De Porto Alegre para o Rio de Janeiro com a Cervejaria Oceânica, que marca presença aqui primeiramente com a Lemon Cake Número 3, uma Golden Ale com limão e baunilha que se propõe a ser uma “torta de limão liquida”. Bem, de coloração dourada com turbidez a frio e creme branco de boa formação e média retenção, a Oceânica Lemon Cake exibe um aroma com limão saltando pra fora da taça, baunilha perceptível, mas em segundo plano acompanhada de acidez leve. Na boca, primeiro limão, na sequencia baunilha. A acidez praticamente desaparece, mas o conjunto surpreende. A textura é cremosa com picancia bem leve e o amargor é desimportante num conjunto altamente refrescante que se propõe a ser uma bela sobremesa, e consegue. O final é intenso com limão e baunilha chegando juntos, e se alternando. No retrogosto, limão e baunilha de novo, mas mais discretos.

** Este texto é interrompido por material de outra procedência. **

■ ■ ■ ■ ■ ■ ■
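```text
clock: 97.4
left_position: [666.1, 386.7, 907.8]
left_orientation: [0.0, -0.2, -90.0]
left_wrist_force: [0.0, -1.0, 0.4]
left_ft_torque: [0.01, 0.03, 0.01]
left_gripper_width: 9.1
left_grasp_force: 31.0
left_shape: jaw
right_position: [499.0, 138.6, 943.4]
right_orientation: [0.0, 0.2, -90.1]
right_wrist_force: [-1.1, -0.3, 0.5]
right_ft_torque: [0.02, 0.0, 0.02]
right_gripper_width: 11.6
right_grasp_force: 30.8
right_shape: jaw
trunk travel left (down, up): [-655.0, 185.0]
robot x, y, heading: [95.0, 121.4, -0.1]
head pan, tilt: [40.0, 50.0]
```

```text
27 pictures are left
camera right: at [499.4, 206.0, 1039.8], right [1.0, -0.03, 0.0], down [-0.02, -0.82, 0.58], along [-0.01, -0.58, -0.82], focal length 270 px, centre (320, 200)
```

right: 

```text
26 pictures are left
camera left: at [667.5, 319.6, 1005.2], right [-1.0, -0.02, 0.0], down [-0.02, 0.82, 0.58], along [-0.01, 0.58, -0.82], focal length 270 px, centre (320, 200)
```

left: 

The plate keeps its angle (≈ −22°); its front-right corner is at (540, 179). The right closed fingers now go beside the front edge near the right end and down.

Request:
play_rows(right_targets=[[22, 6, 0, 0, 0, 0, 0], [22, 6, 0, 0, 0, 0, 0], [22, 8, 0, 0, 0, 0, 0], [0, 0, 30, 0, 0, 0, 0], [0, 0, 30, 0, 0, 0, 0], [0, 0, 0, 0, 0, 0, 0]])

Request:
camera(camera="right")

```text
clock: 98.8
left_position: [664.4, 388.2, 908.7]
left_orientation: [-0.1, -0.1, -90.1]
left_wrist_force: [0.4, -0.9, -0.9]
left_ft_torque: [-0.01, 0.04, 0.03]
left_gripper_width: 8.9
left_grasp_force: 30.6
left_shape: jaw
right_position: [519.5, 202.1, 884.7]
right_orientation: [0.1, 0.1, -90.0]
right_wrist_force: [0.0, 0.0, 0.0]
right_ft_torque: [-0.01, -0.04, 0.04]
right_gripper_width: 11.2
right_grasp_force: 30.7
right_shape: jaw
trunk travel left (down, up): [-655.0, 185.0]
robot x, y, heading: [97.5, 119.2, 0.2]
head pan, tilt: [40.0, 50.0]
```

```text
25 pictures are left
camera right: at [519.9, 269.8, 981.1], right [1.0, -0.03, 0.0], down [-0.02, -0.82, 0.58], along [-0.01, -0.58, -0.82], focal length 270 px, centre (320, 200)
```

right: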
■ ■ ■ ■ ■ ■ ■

Curti.

Agora partimos para o terceiro lote da Yellow Cloud, a segunda cerveja da série Experience, da Cervejaria Oceânica, que já havia sido lançada numa versão com levedura London Ale III e outra com levedura Dry English, e agora retorna com a levedura Conan mais os tradicionais lúpulos Citra e Mosaic. Trata-se de uma American IPA de coloração amarela turva, juicy, com creme branco de boa formação e permanência. No nariz, notas cítricas tropicais sugerindo manga e maracujá além de um leve toque herbal e um chulézinho. Na boca, frutas cítricas no primeiro, segundo, terceiro e quarto toques. A textura é sedosa, suave e levemente picante. Já o amargor é caprichado para os 35 IBUs (soa até um tiquinho a mais pela extensão), que abrem as portas para um conjunto caprichado, cítrico e juicy. O final é levemente picante (com algo de casca de limão). No retrogosto, mais casca de limão e adstringência leve. Gostei.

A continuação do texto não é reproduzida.